Transition through Transparency : Assessing ESG Reporting and the EU Taxonomy for Sustainable Finance

University essay from KTH/Industriell ekonomi och organisation (Inst.); KTH/Industriell ekonomi och organisation (Inst.)

Abstract: Insufficient ESG information has been identified as a barrier in the transition towards a climate-neutral economy. This topic recently gained new interest, with the EU Commission implementing an action plan to finance sustainable growth. For the first time, the EU Commission has introduced a taxonomy that classifies whether or not an economic activity is sustainable - a potentially substantial addition to the field of ESG reporting.
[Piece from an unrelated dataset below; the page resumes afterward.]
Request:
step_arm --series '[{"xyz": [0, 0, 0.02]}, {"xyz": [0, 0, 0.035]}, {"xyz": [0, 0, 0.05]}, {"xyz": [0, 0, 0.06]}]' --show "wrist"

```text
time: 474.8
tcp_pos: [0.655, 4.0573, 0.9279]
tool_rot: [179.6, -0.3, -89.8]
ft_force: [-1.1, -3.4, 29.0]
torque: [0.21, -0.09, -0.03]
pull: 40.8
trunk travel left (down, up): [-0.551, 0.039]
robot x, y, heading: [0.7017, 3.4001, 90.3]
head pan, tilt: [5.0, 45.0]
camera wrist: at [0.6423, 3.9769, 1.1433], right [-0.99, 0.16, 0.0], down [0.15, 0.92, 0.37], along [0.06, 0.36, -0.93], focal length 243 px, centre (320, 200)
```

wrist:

Financial market participants are initially targeted by the demands of disclosing taxonomy alignment of all affected activities. Due to the significant mandate that financiers hold as intermediates, their perspective on ESG disclosure is key to sorting out the complexity of non-financial transparency. The purpose of this thesis is to identify financiers’ current challenges within ESG reporting, and to indicate how the EU taxonomy will impact this context. A qualitative study was carried out with an aim to gather the perspectives of Swedish banks that provide portfolio management. 20 interviews with industry professionals were held, in order to illuminate internal obstacles and viewpoints in the banks’ operative businesses. The empirical data was thematically analyzed and discussed in regard to the Swedish finance industry as a whole. The findings present that the current challenges with ESG reporting firstly lie in a lack of comparability and clarity in the disclosure process. Secondly, there are difficulties with integration due to the tensions that underlie the financial purposes of most businesses. Despite the fact that shorter-term challenges are expected to remain with the taxonomy, mainly in the form of access to data and communication, the taxonomy is generally received as a long-awaited common language. The taxonomy contributes with standardization and structure to this setting and shows promise of integrational effects due to its activity-centered focus. Although the satisfaction of information needs will not entail change in itself, it is deemed necessary to obtain transparency in order for a subsequent environmental transition to take place.